En France, comme partout dans le monde, les montants consacrés aux rachats d’actions sont en constante augmentation. Ce mécanisme constitue de facto un détournement des revenus des entreprises qui pourraient être utilisés à de meilleures fins. En particulier, Frédéric Boissel suggère ici d’en allouer une partie à la transition écologique, via un mécanisme novateur.

Contexte

En France, les rachats d’actions par la société émettrice étaient une pratique interdite jusqu’en juillet 1998, conséquence de la loi sur les sociétés commerciales de 1966. Ce n’est qu’après la publication du rapport Esambert que les sociétés françaises ont été autorisées à racheter leurs propres actions, dans une limite de 10% de leur capital. Selon ce rapport, l’idée centrale était que « les sociétés qui réussissent sont celles qui rémunèrent au mieux leurs actionnaires » (Esambert 1998, p. 5) et, par conséquent, elles devaient avoir la possibilité de redistribuer leur trésorerie excédentaire. Le rachat d’actions suivi de leur annulation apparaissait comme une opération bénéfique pour l’investisseur, notamment en augmentant la rentabilité par action, tout du moins leur rendement. Moins d’actions impliquant une hausse mécanique du dividende par action l’année suivant leur annulation. Cette évolution a pris part au sein d’un courant théorique visant, de façon générale, à renforcer le poids des actionnaires parmi les différentes parties prenantes des entreprises[1]. Par ailleurs, il y avait une volonté d’aligner la France sur les pratiques déjà courantes aux États-Unis et en Grande-Bretagne, d’attirer davantage d’investisseurs sur la place de Paris et de stimuler la hausse des indices boursiers.

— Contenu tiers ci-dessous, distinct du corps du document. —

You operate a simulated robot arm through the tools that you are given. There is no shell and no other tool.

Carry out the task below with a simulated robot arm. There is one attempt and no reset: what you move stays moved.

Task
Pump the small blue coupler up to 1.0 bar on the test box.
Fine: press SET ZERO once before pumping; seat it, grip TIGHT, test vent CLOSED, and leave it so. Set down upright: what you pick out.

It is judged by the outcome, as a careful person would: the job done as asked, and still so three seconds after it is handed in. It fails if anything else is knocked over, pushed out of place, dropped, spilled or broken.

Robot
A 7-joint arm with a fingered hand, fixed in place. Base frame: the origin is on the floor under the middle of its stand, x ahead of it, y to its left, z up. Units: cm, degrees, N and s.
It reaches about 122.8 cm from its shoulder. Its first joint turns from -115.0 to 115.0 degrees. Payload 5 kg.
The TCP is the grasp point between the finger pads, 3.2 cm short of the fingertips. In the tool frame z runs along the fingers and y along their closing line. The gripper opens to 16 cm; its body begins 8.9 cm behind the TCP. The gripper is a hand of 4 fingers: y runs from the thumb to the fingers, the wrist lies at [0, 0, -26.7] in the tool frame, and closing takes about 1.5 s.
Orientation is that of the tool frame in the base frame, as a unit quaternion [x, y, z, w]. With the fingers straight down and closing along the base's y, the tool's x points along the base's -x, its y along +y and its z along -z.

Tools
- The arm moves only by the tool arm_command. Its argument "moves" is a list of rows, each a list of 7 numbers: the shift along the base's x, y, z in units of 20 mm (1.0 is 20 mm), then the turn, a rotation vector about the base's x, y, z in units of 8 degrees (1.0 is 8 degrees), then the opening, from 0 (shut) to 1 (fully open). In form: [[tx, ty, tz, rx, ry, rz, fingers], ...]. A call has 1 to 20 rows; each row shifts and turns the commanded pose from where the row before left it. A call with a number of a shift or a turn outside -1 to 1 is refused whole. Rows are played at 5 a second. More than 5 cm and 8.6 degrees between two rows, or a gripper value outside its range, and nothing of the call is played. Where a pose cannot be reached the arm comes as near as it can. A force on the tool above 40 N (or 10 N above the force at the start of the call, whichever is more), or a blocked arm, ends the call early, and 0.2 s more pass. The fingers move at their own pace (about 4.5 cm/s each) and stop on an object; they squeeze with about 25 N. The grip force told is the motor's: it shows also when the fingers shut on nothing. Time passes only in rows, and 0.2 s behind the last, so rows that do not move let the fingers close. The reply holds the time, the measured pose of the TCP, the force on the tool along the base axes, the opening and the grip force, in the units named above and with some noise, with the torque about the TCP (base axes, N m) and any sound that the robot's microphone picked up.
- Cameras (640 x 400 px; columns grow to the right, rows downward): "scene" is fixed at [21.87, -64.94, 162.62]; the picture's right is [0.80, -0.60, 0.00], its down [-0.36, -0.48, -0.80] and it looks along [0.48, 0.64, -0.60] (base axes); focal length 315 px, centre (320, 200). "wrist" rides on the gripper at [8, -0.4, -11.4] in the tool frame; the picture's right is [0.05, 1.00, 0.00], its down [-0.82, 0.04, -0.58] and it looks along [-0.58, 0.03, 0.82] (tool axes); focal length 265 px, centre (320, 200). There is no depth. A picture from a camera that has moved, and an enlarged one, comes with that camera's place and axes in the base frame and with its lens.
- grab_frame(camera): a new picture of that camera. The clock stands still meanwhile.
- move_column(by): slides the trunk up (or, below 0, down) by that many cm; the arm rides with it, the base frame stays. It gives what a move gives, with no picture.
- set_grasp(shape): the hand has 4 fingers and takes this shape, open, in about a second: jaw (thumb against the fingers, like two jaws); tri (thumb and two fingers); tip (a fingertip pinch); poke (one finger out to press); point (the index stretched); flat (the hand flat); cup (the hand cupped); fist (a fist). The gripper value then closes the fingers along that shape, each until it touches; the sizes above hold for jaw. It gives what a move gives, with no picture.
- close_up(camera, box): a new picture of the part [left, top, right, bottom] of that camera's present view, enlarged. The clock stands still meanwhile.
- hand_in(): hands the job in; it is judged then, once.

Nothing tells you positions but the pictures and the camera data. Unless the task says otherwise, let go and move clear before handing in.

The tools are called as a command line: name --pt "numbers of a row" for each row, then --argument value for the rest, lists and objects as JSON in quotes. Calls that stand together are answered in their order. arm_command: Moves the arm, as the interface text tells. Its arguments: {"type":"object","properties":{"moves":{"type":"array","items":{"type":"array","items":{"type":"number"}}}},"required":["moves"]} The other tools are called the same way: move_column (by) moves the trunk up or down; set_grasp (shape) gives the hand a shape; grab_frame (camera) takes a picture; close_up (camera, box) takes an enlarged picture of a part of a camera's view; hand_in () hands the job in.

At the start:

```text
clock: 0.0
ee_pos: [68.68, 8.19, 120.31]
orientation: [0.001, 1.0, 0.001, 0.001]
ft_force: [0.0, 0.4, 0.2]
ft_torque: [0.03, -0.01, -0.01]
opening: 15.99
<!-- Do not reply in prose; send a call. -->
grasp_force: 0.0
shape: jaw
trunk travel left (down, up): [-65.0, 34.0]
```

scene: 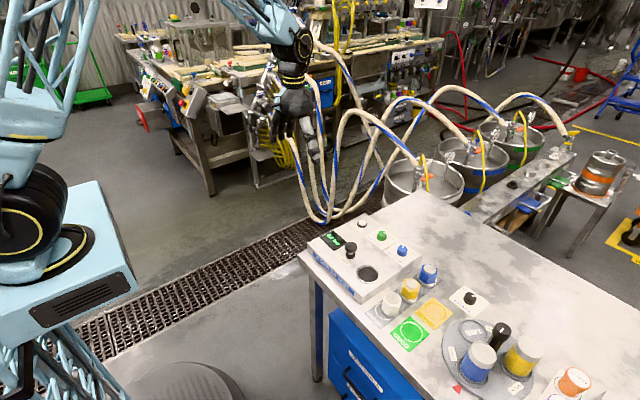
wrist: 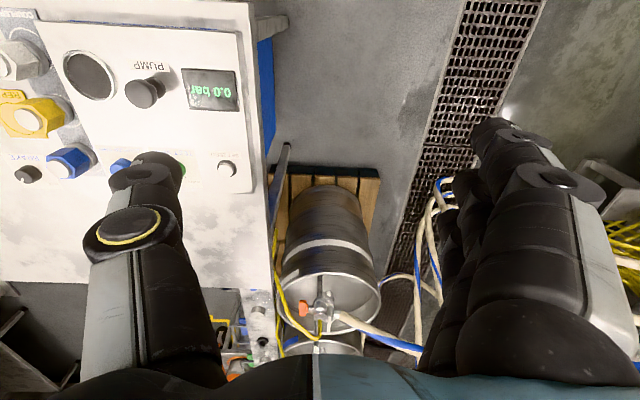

Où en sommes-nous aujourd’hui ?

Aujourd’hui, les sociétés sont de plus en plus actives dans le rachat de leurs propres titres. Alors qu’au début des années 2000, les montants dépensés par les entreprises du CAC 40 étaient situés entre 10 et 15 milliards d’euros, les sommes allouées au rachat d’actions ont atteint 33 milliards d’euros en 2023[2]. Une pratique qui reste cependant encore éloignée des standards d’outre-Atlantique : alors que ces montants représentent environ 1% du PIB français, ils atteignent 3 % du PIB états-unien, avec 850 milliards de dollars dépensés en 2023. La pratique progresse cependant rapidement en Europe. Pour le secteur bancaire européen, certains analystes estiment que le tiers des 123 milliards d’euros versés aux actionnaires au titre de l’exercice fiscal 2024 serait issu d’opérations de rachat d’actions. Cela ferait de 2025 une année record pour le secteur. Les raisons de ces rachats sont multiples. Certes, la priorité reste l’optimisation de la rémunération des actionnaires, mais les entreprises cherchent également à éviter de maintenir des trésoreries trop importantes, ce qui pourrait les rendre vulnérables à des prises de contrôle (en diminuant le degré d’incertitude inhérente à ce type d’opération et en fournissant à l’acquéreur un accès immédiat à des liquidités), ou encore à envoyer un signal au marché que leurs actions sont sous-évaluées. Enfin, elles cherchent à se différencier de leurs concurrents sectoriels en se rendant plus attractives et en donnant plus de visibilité aux actionnaires sur leur rémunération.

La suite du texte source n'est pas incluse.